▸ The request
From the listing below, pull out all lines with "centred" in them.

╔══

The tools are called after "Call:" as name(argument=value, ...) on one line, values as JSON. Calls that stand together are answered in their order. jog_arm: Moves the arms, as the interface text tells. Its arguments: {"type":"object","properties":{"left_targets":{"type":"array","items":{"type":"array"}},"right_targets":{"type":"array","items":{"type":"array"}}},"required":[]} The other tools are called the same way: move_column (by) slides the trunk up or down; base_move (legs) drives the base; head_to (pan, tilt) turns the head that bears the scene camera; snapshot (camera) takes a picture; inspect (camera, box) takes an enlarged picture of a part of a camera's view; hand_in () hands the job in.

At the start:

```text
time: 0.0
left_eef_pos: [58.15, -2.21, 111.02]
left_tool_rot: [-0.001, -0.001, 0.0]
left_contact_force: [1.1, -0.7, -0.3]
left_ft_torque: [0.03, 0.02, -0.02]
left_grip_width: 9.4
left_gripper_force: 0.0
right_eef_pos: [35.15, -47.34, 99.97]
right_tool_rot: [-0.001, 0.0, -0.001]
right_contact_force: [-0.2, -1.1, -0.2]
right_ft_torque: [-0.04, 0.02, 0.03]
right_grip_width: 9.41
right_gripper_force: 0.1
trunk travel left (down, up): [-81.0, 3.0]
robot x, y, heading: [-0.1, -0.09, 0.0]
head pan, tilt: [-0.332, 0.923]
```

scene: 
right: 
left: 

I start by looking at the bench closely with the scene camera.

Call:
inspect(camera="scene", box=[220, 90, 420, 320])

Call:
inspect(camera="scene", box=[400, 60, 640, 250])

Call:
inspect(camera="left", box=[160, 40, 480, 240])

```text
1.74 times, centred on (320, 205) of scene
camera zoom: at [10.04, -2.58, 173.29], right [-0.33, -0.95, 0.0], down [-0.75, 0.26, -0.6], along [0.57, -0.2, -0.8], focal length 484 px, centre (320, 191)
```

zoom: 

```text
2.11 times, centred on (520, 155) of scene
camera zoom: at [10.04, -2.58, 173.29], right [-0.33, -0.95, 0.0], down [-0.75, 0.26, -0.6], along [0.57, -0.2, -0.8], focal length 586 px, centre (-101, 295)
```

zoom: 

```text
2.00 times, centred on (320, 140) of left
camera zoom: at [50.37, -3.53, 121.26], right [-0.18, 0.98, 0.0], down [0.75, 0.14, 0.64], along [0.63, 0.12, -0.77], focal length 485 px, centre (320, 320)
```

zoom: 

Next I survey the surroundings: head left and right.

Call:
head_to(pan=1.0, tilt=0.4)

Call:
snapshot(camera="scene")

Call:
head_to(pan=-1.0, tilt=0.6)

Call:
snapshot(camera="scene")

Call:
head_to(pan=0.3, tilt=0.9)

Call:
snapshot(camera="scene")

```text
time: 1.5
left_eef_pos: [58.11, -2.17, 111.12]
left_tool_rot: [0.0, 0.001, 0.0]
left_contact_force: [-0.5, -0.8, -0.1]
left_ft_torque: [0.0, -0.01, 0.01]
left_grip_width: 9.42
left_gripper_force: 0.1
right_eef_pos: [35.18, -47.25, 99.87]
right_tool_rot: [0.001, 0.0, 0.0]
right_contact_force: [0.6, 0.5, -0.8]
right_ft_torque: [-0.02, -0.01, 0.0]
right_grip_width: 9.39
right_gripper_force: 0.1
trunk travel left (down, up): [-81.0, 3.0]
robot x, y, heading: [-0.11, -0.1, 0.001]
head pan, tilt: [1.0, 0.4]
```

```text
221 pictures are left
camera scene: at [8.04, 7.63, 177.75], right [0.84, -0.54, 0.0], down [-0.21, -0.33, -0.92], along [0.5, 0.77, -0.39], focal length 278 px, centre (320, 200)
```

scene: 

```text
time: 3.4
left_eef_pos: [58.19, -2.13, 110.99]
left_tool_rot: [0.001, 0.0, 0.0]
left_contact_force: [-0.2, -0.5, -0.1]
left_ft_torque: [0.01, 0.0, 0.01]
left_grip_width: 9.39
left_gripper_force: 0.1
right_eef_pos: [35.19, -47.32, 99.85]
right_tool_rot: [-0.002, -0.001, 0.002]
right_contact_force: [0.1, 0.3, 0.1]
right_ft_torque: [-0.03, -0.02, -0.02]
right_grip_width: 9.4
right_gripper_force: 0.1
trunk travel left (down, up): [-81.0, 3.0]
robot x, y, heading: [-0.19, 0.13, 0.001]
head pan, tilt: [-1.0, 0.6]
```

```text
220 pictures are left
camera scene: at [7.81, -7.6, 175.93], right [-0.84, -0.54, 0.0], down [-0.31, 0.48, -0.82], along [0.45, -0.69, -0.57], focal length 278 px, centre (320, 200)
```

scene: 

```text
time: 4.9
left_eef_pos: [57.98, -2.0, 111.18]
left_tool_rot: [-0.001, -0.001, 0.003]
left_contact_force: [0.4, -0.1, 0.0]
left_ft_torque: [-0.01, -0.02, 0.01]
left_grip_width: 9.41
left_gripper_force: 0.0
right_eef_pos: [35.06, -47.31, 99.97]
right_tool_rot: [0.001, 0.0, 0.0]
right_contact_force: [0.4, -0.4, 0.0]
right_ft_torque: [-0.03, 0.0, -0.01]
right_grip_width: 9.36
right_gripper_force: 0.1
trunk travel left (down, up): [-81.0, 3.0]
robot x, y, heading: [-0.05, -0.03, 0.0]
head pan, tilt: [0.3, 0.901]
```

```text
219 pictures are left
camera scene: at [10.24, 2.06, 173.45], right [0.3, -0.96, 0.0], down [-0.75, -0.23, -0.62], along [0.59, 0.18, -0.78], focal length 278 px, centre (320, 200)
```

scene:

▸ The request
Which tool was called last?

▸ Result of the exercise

╚══

▸ Result of the exercise
1.74 times, centred on (320, 205) of scene
2.11 times, centred on (520, 155) of scene
2.00 times, centred on (320, 140) of left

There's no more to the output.